Geçmiş…Şimdi…Gelecek!
Dün…Bugün…Yarın…Zincir gibi biri birine bağlı. Hep düşünüyoruz. Dün ne yaptık, bu gün ne yapıyoruz, yarın ne yapacağız. Dün ne ettik, bu gün ne ediyoruz, yarın ne edeceğiz?
Bu sorular hep kafamızda dolaşıyor. Çünkü her bir şeyin iyi olmasını düşünüyoruz. İyi yaşamak için çabalıyoruz. Rahat nefes almak için uğraşıyoruz. İstiyoruz evet, korkulardan uzak bir hayatı yaşamak istiyoruz. Her şeyin çok güzel olmasını istiyoruz. İstiyoruz da bazen istemek yetmiyor. Hayaller kurmak yetmiyor.
Hayaller kurup gerçekleştirmek lazım. Sağlam, rahat, mutlu bir ömür için çaba sarf etmek lazım. Geleceğin güzel olmasını sağlamak için önce dünümüzden başlamalıyız. Çocukluğumuzdan. Çocuklardan…Çünkü çocukları ne kadar güzel yetiştirirsek 20 yıl sonra hayallerimiz gerçekleşir belki. Bunun için çocuklara hep hayallerimizdeki hayattan bahsetmeliyiz. Onları bu hayallere uygun yetiştirmeliyiz. Yiğitliği, mertliği, adaleti, saygıyı kısacası güzel ne varsa öğretmeliyiz. Çünkü huzurlu bir hayat için bunlar şart. Ama tüm bunları öğretirken kendimiz de çocuklardan unuttuğumuz bazı güzel şeyleri yeniden öğrenmeliyiz. Nedensiz mutlu olmayı, paylaşmayı, sevmeyi, en esas olan da gülmeyi öğrenmeliyiz. Bazen de kendimizi çocukların yerine koymalı ve dünyaya onların gözüyle bakmayı becerebilmeliyiz.

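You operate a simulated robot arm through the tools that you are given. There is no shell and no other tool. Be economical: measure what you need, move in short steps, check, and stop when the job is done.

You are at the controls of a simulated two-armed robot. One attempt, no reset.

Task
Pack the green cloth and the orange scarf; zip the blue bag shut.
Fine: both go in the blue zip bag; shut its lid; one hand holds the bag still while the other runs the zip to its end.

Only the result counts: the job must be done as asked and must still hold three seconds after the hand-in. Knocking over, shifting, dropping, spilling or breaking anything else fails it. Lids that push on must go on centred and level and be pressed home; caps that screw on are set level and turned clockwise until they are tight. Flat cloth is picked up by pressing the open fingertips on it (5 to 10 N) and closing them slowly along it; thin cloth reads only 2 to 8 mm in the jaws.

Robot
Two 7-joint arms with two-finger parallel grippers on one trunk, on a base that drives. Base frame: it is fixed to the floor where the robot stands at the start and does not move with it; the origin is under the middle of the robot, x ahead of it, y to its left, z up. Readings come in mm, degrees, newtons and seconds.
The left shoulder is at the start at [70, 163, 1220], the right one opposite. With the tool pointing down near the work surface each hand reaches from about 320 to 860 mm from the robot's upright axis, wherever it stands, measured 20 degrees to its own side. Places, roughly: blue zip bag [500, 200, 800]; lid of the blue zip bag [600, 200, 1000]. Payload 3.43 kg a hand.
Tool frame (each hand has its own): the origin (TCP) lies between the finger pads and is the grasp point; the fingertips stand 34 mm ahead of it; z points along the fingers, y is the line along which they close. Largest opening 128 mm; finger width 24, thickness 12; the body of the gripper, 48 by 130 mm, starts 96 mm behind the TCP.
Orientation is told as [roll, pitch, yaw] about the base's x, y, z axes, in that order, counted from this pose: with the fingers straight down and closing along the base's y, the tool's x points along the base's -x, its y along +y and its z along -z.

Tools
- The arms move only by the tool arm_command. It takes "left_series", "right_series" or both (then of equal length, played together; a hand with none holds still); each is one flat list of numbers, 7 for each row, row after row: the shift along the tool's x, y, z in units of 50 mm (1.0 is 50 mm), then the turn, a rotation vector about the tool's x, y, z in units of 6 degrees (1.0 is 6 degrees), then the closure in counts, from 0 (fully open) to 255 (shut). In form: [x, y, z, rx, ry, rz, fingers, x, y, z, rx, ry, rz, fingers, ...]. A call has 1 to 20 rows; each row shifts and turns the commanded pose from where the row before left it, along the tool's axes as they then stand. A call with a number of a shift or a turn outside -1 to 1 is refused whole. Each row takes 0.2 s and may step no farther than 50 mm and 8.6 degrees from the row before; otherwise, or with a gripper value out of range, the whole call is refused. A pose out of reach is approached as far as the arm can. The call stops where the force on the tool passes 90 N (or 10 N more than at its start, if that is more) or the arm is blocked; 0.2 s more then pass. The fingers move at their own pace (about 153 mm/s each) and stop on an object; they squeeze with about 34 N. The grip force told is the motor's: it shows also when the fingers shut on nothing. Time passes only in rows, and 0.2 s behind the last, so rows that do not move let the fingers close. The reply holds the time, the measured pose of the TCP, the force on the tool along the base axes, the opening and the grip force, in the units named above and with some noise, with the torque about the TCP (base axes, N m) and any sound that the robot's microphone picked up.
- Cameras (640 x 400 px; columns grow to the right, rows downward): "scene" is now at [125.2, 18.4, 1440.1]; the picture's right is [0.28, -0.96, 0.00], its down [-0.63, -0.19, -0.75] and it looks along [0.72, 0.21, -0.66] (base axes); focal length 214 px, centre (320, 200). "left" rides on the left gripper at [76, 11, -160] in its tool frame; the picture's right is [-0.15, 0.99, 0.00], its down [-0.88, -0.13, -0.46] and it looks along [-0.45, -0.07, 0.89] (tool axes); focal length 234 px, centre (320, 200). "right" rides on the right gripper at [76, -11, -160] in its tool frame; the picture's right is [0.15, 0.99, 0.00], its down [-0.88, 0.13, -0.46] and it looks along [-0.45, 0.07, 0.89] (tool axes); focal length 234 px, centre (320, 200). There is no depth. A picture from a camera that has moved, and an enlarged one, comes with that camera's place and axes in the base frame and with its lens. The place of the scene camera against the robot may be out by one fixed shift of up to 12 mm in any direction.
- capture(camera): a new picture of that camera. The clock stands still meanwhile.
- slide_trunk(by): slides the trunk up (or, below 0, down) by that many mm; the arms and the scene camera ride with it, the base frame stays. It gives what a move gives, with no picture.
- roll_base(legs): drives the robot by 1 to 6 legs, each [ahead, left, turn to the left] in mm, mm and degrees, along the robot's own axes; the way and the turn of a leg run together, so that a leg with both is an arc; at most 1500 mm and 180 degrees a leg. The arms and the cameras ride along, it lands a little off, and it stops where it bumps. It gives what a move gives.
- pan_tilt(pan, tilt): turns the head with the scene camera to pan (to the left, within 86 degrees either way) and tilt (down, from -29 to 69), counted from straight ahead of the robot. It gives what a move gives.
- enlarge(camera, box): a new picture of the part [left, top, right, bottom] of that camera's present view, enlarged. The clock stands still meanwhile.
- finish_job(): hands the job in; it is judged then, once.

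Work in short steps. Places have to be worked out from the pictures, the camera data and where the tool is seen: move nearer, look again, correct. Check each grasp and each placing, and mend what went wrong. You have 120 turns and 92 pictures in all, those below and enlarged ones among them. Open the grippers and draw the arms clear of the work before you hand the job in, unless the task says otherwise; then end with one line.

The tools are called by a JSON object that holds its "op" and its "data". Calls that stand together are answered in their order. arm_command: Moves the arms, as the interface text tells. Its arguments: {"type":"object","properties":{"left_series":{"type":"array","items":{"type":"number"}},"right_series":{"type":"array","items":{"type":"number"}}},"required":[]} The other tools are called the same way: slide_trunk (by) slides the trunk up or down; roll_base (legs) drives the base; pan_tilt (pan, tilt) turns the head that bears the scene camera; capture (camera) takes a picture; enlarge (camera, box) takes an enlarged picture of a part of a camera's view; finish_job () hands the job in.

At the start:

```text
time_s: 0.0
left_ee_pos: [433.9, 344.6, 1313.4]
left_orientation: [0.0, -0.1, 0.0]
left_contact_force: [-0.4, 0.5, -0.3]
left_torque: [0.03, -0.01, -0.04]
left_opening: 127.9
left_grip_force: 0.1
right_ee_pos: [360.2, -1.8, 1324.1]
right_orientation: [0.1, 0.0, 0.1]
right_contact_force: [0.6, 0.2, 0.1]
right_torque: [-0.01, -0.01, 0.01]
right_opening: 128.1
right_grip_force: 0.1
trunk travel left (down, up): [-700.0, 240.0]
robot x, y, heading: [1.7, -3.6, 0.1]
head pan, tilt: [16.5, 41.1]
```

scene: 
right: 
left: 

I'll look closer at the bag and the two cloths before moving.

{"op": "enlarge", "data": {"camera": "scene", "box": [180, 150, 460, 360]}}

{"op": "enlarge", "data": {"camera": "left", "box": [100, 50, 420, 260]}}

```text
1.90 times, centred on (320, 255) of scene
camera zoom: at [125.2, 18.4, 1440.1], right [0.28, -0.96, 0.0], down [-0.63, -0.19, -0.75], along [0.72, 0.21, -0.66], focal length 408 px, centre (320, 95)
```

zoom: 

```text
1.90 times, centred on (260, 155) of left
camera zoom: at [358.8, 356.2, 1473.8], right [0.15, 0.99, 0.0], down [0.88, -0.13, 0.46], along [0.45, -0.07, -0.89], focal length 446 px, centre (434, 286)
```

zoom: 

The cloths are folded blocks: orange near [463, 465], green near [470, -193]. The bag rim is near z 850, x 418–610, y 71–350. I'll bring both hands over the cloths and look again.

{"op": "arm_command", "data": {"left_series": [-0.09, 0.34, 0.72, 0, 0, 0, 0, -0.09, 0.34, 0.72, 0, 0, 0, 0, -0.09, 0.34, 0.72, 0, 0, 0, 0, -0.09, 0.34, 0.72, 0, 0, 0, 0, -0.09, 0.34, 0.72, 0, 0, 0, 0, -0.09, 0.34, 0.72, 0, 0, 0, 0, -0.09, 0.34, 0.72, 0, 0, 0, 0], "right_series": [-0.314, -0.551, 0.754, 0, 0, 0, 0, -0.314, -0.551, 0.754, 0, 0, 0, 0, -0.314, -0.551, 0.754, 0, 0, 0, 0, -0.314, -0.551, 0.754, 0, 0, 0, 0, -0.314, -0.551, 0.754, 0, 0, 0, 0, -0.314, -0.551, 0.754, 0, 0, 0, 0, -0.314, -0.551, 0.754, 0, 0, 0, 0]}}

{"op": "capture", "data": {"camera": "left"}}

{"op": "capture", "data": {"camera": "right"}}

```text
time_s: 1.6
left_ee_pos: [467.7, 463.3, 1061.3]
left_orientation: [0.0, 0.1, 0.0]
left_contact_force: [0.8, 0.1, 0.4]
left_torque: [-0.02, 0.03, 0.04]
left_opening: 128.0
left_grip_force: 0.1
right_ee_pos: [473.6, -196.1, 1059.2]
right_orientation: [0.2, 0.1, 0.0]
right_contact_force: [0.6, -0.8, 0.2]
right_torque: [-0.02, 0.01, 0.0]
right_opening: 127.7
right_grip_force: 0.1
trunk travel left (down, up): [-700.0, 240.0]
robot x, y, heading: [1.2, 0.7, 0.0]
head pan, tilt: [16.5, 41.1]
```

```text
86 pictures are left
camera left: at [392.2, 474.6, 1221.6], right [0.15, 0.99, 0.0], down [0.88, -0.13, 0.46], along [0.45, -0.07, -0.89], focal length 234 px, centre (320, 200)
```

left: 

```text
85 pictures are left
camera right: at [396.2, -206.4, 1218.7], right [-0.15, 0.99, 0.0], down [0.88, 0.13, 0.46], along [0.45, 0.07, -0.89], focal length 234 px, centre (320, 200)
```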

Aslında düşünüyorum da benim hayallerimdeki hayat Yunus Emre’nin şiirlerinde gizli…
Ben gelmedim dava için
Benim işim sevi için
Dostun evi gönüllerdir
Gönüller yapmaya geldim
Evet, tüm dünyanın barış içinde yaşamasını hayal ediyorum. Savaşsız, sevgi dolu bir dünya istiyorum. Herkes kendi dünyasında mutlu olsun istiyorum. Bu dünyanın peşini bıraksınlar istiyorum. Ne demiş Yunus Efendimiz “Derdi dünya olanın dünya kadar derdi olur.”
Bir de sevgi dolu bir dünya hayal ediyorum. Çünkü Allaha giden yol sevgiden başlar. Hayata sevgi, insanlara sevgi, Allah’ın yarattığı tüm varlıklara olan sevgi. Sevgisiz bu dünyanın hiç bir değeri yok.
Sevelim, sevilelim
Dünya kimseye kalmaz!
Maalesef dünyanın başına gelen tüm kötü şeyler sevgisizlikten geliyor. Kendini, hayatı, insanları sevemeyenler hep savaş içinde yaşıyor ve dünyayı savaş meydanına çeviriyor. Barış…Huzur…Sevgi…Ama ben bunların 20 yıl sonra olmasını hayal etmiyorum. Ben gece uyuyup sabah gözlerimi açtığımda tüm bunların gerçekleşmesini istiyorum.
Hayalini kurduğum dünyanın 20 yıl değil, 20 gün, belki 20 hafta, belki de daha erken 20 dakika sonra gerçekleşmesi dileği ile mektubumu sona erdiriyorum.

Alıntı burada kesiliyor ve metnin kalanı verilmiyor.